Entries from robot sessions:
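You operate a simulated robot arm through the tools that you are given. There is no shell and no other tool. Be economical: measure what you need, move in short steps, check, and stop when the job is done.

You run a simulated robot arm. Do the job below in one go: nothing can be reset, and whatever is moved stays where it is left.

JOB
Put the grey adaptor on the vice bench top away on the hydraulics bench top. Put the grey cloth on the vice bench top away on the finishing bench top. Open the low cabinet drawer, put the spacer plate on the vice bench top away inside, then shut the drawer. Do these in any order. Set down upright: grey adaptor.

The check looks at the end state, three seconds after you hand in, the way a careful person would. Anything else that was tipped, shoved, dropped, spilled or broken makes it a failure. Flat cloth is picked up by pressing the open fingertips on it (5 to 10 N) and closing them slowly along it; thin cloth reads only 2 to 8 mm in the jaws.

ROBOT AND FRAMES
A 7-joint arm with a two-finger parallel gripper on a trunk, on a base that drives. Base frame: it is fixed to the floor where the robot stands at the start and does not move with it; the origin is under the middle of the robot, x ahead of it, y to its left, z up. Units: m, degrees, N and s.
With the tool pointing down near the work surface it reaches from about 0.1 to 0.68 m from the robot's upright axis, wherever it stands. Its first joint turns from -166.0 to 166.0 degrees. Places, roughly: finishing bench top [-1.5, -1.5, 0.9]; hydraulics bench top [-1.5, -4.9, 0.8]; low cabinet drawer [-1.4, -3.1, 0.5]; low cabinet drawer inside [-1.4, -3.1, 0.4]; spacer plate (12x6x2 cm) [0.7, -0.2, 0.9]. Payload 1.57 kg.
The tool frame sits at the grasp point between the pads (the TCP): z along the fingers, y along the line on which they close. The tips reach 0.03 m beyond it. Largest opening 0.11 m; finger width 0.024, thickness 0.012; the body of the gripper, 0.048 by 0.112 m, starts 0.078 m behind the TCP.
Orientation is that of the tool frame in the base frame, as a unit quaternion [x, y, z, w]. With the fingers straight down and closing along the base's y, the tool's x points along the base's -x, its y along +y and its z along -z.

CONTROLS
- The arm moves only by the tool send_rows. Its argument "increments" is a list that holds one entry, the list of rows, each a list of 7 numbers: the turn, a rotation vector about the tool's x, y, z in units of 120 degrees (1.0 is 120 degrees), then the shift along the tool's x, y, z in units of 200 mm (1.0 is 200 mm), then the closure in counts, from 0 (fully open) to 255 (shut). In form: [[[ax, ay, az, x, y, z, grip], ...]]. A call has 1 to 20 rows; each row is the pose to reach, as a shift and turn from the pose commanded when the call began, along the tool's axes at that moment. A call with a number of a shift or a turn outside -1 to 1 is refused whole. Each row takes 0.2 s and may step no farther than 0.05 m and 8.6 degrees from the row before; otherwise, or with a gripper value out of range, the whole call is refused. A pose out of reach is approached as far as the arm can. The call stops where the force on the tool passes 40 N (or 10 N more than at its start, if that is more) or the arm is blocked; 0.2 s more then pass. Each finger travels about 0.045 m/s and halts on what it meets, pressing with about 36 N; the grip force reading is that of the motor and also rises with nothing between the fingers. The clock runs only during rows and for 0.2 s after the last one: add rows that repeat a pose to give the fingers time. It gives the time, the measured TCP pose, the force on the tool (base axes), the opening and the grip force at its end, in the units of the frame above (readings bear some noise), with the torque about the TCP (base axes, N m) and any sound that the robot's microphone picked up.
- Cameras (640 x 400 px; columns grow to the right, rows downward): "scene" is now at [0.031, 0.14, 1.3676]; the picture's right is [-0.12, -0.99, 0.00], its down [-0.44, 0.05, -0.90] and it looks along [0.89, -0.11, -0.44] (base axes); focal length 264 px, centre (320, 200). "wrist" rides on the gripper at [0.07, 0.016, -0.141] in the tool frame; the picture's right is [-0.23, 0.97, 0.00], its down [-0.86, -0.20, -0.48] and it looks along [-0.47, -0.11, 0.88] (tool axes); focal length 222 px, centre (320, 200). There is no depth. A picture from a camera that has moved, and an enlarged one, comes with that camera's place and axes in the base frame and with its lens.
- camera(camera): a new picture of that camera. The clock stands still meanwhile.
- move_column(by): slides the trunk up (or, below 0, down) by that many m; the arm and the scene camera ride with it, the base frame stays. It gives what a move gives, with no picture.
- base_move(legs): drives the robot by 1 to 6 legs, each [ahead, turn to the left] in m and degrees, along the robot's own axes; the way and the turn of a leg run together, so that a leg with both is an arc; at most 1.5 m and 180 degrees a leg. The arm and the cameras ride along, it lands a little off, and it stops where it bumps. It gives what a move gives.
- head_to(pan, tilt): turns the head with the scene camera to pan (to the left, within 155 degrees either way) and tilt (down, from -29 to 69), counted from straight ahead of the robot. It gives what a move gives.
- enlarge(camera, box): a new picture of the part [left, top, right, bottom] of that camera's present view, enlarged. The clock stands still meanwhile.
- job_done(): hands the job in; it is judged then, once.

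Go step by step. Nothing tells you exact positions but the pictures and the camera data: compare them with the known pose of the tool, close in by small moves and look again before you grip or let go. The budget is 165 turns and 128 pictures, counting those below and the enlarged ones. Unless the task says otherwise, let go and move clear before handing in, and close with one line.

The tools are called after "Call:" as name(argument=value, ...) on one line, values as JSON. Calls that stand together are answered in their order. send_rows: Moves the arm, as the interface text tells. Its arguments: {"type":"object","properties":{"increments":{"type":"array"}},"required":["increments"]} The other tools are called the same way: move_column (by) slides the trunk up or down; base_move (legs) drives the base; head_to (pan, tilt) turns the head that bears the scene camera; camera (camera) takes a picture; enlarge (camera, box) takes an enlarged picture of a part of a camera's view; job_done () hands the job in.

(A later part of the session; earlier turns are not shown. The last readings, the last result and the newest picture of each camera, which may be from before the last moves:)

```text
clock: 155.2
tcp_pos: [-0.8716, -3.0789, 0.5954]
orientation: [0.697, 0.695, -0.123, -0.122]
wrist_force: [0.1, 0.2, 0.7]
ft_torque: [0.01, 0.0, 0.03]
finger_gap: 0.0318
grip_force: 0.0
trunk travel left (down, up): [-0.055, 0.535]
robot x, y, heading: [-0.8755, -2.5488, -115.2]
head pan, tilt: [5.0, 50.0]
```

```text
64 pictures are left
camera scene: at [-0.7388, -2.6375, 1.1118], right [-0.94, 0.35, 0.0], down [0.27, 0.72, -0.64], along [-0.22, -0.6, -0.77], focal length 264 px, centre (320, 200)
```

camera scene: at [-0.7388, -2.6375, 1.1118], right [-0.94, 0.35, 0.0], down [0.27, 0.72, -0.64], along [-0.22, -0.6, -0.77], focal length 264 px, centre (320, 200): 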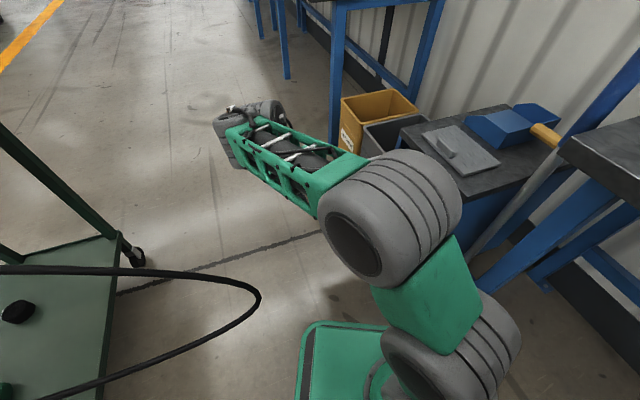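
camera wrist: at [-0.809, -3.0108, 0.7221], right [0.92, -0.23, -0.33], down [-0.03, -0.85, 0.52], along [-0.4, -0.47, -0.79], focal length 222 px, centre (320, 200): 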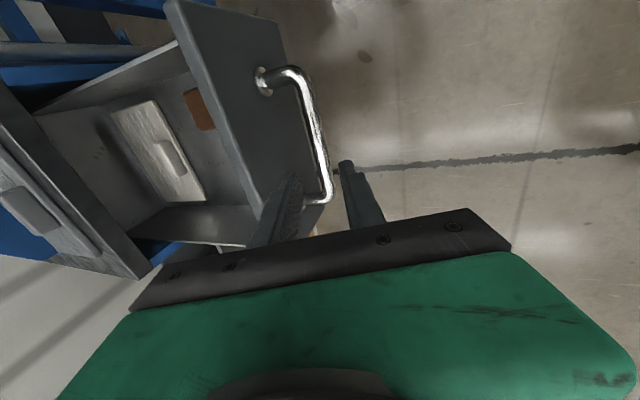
---
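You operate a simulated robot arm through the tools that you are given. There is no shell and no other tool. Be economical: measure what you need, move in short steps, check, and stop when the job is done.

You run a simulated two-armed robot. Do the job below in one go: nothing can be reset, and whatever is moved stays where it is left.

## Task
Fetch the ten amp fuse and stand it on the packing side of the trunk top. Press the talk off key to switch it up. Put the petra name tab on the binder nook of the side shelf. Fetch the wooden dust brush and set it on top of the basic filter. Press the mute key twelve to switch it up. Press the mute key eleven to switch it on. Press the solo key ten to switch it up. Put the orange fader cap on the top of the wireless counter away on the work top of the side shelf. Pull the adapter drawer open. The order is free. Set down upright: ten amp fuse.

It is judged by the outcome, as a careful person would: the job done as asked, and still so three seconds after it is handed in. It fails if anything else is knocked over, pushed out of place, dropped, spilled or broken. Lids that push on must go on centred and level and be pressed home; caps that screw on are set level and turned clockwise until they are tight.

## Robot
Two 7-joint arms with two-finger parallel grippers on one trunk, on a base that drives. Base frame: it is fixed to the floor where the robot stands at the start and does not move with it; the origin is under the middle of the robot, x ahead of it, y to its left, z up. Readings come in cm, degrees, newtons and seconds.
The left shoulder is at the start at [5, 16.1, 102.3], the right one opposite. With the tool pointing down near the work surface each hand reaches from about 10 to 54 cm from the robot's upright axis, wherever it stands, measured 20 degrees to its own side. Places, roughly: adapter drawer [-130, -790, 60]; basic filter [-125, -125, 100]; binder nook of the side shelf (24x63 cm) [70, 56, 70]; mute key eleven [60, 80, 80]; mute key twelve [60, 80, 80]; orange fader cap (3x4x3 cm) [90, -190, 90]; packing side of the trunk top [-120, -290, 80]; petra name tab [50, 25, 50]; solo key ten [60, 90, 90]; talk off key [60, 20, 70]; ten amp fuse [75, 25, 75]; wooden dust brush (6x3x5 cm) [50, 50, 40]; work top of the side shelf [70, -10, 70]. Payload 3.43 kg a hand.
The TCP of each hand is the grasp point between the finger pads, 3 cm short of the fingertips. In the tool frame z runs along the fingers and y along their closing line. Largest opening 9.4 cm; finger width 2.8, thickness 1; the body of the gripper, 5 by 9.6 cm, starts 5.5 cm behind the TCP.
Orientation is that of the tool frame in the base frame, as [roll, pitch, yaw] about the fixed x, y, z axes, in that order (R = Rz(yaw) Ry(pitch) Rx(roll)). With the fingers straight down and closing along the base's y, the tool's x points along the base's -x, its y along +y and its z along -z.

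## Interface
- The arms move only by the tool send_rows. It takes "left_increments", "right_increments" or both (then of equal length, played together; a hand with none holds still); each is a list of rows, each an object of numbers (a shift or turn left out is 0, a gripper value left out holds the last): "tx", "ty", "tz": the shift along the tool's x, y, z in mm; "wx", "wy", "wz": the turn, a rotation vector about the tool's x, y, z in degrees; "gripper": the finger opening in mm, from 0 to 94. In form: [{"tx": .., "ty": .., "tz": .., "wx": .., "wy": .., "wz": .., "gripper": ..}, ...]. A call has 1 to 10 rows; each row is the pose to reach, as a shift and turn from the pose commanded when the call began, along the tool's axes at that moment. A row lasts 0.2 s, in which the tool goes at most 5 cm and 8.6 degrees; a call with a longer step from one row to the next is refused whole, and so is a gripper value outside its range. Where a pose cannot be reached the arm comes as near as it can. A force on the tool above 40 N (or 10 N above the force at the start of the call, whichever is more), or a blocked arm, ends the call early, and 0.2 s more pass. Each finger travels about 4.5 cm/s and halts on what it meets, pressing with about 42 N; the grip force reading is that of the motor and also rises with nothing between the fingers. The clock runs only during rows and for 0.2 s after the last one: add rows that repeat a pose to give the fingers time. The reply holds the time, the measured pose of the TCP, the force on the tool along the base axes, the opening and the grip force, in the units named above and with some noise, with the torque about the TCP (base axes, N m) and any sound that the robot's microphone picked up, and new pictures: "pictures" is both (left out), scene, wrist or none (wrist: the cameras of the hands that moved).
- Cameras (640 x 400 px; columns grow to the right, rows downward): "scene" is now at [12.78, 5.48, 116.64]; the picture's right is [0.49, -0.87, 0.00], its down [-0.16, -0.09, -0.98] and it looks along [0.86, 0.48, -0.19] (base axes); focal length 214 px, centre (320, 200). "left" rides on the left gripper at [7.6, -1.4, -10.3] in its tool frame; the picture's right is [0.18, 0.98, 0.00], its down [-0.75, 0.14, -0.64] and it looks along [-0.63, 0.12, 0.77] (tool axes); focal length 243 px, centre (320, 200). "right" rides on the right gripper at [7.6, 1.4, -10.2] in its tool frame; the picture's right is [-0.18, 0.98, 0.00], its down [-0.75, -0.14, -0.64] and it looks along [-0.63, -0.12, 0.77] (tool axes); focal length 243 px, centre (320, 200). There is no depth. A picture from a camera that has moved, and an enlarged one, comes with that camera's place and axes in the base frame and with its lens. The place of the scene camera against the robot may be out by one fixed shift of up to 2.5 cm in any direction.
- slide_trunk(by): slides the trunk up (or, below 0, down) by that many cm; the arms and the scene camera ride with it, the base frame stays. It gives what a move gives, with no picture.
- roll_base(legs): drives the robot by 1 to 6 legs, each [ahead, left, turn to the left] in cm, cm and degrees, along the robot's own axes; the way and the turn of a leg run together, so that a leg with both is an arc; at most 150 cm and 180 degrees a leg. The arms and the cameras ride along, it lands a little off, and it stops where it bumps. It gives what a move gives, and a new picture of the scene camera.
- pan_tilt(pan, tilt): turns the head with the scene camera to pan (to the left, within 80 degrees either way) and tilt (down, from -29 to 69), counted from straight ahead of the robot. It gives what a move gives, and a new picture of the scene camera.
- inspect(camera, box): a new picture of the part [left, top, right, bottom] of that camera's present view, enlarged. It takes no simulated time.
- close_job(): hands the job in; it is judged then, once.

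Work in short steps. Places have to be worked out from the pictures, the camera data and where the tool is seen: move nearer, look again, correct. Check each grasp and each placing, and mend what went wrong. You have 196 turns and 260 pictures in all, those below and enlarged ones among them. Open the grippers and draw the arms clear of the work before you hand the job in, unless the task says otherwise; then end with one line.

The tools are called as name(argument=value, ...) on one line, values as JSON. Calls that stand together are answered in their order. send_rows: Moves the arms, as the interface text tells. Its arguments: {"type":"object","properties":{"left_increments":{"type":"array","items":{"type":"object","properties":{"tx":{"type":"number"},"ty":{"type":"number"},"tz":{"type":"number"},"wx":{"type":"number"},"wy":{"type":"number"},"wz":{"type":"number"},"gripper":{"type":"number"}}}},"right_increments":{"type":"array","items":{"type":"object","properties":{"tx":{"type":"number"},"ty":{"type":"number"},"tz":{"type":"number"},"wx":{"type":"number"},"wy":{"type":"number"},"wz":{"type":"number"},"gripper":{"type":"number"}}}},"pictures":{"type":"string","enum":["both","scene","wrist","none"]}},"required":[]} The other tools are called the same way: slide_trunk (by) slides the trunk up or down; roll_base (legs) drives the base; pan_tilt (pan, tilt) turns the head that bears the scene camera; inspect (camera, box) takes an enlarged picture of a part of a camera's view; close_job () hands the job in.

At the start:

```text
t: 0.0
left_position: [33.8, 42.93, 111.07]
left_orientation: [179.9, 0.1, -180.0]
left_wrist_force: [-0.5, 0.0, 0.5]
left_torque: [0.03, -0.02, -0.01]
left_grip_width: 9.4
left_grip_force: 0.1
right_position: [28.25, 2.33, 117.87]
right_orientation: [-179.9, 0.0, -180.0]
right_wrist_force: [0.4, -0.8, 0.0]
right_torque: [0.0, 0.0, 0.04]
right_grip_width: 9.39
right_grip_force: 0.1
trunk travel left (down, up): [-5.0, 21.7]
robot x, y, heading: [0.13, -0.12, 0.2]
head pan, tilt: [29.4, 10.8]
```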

* Requirements
Omit all pictures and repeat exactly the lines from the one containing "(A later part" through the one containing "camera wrist: at", ends included, with nothing added.

* The response
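(A later part of the session; earlier turns are not shown. The last readings, the last result and the newest picture of each camera, which may be from before the last moves:)

```text
clock: 155.2
tcp_pos: [-0.8716, -3.0789, 0.5954]
orientation: [0.697, 0.695, -0.123, -0.122]
wrist_force: [0.1, 0.2, 0.7]
ft_torque: [0.01, 0.0, 0.03]
finger_gap: 0.0318
grip_force: 0.0
trunk travel left (down, up): [-0.055, 0.535]
robot x, y, heading: [-0.8755, -2.5488, -115.2]
head pan, tilt: [5.0, 50.0]
```

```text
64 pictures are left
camera scene: at [-0.7388, -2.6375, 1.1118], right [-0.94, 0.35, 0.0], down [0.27, 0.72, -0.64], along [-0.22, -0.6, -0.77], focal length 264 px, centre (320, 200)
```

camera scene: at [-0.7388, -2.6375, 1.1118], right [-0.94, 0.35, 0.0], down [0.27, 0.72, -0.64], along [-0.22, -0.6, -0.77], focal length 264 px, centre (320, 200): 
camera wrist: at [-0.809, -3.0108, 0.7221], right [0.92, -0.23, -0.33], down [-0.03, -0.85, 0.52], along [-0.4, -0.47, -0.79], focal length 222 px, centre (320, 200): 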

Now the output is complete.